*READING PASSAGE*.
__________________________________________________

We've been through this before, but it bears repeating today: Politics = winning. Religion = salvation.
Those are not the same thing.
To the surprise of almost everyone, this year's Theory of the World, cited 173 times each and every day on cable networks, radio talk shows, podcasts, and in the lunch line at the Longworth Cafeteria, was dealt a real blow last night.
The Theory of the World is: This is an virulently anti-incumbent year. People who are long-time denizens of Washington, DC are in real trouble. They will be beaten. They will lose. Their time is over.
After the primary that showed soon-to-be-former Republican Majority Leader Eric Cantor (R-VA) the door in Richmond, the Theory of the World took hold: Dave Brat won because Americans hate Washington and everyone who works there.
The thing about Brat's win over Cantor was, until he won, Tea Party groups had studiously ignored him. Only after his stunning victory did they light their torches, hoist their signs, and march victoriously around Capitol Square in Richmond claiming credit.
Last night two denizens, Sen. Thad Cochran (R-MS) and Rep. Charlie Rangel (D-NY), with a combined denization of about 85 years, confounded the experts by winning their respective primary elections.
Rangel is running for his 23rd term in Congress and, as of this writing, has a mathematically insurmountable lead over his opponent, Adriano Espaillat, even with some absentee votes still to be counted.
Rangel's Bronx, New York District has been as safe as any in the nation for an African-American. But, the district is changing and there are a significant number of Hispanics in the mix leading the geniuses in Washington to believe that Espaillat, would win the primary and be the next Congressman.
Rep. Rangel promised this would be his last run and, it seems, was awarded a victory lap by his constituents and will return to the House of Representatives next January.

__________________________________________________

*EXERCISE REQUIREMENTS*.
1. Please copy out the portion of the reading passage from "To the surprise" to "blow last night." without changes.
2. Supply the part of the reading passage that comes after its last sentence.

*RECORDED DATA*.

__________________________________________________

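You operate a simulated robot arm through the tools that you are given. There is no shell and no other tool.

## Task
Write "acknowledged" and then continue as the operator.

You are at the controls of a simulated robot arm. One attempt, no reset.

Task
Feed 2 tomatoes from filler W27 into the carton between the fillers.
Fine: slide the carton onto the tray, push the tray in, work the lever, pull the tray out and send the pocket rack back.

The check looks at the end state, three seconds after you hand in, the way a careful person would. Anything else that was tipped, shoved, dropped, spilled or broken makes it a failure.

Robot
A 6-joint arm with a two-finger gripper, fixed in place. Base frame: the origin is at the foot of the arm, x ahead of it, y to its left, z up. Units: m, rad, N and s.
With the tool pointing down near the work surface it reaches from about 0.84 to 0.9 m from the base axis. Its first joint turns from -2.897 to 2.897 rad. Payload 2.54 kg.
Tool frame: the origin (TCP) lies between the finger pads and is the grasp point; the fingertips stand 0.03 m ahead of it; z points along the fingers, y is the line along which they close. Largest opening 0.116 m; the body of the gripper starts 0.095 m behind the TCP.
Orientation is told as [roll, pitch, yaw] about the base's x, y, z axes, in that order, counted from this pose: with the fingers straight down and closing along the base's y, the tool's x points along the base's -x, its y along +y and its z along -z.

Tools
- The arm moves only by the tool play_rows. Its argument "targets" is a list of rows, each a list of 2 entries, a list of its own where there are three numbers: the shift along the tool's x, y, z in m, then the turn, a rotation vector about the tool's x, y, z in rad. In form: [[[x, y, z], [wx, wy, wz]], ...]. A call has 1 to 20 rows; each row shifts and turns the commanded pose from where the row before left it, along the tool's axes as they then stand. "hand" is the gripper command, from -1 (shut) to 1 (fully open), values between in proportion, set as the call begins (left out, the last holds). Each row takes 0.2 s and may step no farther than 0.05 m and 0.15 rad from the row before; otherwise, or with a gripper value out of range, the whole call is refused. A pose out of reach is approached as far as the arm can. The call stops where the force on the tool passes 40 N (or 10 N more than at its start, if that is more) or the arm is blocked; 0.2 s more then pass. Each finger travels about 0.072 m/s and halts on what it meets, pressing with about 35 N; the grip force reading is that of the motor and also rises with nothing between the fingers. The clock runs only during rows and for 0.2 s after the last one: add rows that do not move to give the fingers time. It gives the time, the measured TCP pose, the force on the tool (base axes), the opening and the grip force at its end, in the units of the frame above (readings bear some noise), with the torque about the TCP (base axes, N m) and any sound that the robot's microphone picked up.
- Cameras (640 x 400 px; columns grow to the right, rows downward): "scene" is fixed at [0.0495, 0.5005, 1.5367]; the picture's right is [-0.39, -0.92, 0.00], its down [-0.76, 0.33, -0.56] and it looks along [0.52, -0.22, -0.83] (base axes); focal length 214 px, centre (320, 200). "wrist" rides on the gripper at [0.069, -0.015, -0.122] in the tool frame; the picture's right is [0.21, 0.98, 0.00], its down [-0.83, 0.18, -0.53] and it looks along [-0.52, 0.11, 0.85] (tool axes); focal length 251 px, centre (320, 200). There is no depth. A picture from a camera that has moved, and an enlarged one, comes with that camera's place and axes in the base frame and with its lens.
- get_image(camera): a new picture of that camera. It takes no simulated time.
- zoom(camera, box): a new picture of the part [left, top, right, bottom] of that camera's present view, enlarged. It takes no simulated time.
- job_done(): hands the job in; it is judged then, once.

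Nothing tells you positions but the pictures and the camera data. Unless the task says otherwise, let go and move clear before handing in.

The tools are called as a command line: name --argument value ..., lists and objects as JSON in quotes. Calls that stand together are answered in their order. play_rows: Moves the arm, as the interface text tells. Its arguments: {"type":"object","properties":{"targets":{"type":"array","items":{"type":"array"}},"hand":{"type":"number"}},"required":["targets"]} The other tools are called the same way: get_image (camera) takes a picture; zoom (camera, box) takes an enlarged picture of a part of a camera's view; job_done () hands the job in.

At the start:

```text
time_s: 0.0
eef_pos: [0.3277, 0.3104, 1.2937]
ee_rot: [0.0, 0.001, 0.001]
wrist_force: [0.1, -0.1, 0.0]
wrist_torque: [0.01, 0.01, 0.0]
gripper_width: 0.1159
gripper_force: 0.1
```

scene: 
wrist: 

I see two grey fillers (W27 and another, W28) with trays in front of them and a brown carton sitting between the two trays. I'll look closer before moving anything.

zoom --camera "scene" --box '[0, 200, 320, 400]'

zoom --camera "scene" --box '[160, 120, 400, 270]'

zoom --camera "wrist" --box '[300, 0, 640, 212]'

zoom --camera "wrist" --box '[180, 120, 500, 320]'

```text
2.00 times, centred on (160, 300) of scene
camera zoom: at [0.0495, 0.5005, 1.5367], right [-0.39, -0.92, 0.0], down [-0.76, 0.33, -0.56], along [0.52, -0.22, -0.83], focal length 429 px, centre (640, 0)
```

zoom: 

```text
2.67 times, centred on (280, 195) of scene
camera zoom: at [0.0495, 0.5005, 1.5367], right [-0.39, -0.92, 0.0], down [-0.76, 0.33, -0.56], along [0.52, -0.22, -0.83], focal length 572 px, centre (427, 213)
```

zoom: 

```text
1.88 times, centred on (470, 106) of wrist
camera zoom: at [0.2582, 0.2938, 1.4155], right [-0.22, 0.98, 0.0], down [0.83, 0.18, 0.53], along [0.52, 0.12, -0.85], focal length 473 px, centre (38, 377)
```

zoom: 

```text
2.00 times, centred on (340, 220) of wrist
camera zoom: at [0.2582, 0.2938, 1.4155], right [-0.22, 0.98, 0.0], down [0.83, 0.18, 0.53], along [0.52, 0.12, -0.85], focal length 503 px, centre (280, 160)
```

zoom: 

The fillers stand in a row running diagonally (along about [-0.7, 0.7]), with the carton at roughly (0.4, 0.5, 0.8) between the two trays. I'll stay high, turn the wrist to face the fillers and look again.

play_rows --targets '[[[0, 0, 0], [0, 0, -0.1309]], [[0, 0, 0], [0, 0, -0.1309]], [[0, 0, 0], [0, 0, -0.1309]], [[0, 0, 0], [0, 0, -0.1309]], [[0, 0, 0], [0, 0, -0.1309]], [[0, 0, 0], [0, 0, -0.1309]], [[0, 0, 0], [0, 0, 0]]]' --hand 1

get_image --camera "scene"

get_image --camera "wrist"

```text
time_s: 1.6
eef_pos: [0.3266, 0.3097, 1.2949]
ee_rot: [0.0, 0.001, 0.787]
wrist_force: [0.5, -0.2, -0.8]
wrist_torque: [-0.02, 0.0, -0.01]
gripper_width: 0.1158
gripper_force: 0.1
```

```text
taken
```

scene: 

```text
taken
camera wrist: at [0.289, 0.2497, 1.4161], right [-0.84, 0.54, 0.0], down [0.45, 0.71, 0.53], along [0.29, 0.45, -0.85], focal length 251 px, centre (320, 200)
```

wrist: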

__________________________________________________

*TASK-BY-TASK RESULTS*.
1.
To the surprise of almost everyone, this year's Theory of the World, cited 173 times each and every day on cable networks, radio talk shows, podcasts, and in the lunch line at the Longworth Cafeteria, was dealt a real blow last night.

2.
Sen. Cochran's story is different. He has been in Washington (House and Senate) for 41 years and he lost the primary in Mississippi three weeks ago by a handful of votes to Tea Party darling Chris McDaniel.
But, McDaniel ended up just shy of the 50-percent-plus-one threshold to avoid a runoff and so the two squared off again yesterday.
The Theorists of the World gave Sen. Cochran between no chance and zero chance (although, because of the World Cup, some gave him nil chance) to hold onto his seat.
In Mississippi, unlike Virginia, the Tea Partiers were all over the race against Cochran. Chris McDaniel was going to win and win big.
Yeah, well ?
Cochran's re-vamped campaign actively courted Democrats in Mississippi - specifically African American Democrats - to vote in the open primary for the Senator. The strategy worked and, according to CNN "about 61,000 more people voted Tuesday than in the primary two weeks ago."
The Tea Partiers howled like stubbed toes that Cochran's campaign had, in fact, cheated by getting African Americans to not just turn out in a GOP primary, but turned out to vote for a White Incumbent Senator.
McDaniel's supporters - and McDaniel himself - claimed Cochran was more interested in winning than he is in fighting President Obama and changing the direction of America.
Elections are about winning so you can go to the city council, or state legislature, or the U.S. Senate and cast votes. If you lose the election - no matter how pure your positions - you get to use your ample free time to cast for trout.
Successful elections are about convincing enough voters that you will represent them better than your opponent. Successful elections, are rarely about convincing some voters that you will be true to a specific ideology and exclude any other opinion or position.
So far, this primary season, only two Federal incumbents have been beaten: The aforementioned Eric Cantor, and 91-year-old Texas Congressman Ralph Hall. That is a fairly typical result.
According to Kyle Kondik and Geoffrey Skelley, writing for Prof. Larry Sabato's Crystal Ball:
"In 2010, the year of the Tea Party, 397 members of the House ran for renomination, and just four were denied it (1 percent).
In 2012, 391 members of the House ran for renomination: 13 lost (3 percent), but eight of those lost to other members of Congress in redistricting-induced member vs. member battles."
So, incumbents are still winning, challengers are still losing.
The Theory of the World is wrong.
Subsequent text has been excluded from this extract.